*What you will do*:
Give back the whole listing exactly as shown.

*Given information*:
=======
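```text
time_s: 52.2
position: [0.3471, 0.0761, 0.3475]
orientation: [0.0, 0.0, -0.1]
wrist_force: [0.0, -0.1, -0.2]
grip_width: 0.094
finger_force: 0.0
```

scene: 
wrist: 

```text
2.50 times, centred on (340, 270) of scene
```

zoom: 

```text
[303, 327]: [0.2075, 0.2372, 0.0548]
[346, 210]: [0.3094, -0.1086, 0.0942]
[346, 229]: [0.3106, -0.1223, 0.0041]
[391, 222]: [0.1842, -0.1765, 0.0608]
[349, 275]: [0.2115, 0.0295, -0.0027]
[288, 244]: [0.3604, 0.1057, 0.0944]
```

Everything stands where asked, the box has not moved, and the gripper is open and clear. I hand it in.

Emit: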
=======
*Written answer*:
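```text
time_s: 52.2
position: [0.3471, 0.0761, 0.3475]
orientation: [0.0, 0.0, -0.1]
wrist_force: [0.0, -0.1, -0.2]
grip_width: 0.094
finger_force: 0.0
```

scene: 
wrist: 

```text
2.50 times, centred on (340, 270) of scene
```

zoom: 

```text
[303, 327]: [0.2075, 0.2372, 0.0548]
[346, 210]: [0.3094, -0.1086, 0.0942]
[346, 229]: [0.3106, -0.1223, 0.0041]
[391, 222]: [0.1842, -0.1765, 0.0608]
[349, 275]: [0.2115, 0.0295, -0.0027]
[288, 244]: [0.3604, 0.1057, 0.0944]
```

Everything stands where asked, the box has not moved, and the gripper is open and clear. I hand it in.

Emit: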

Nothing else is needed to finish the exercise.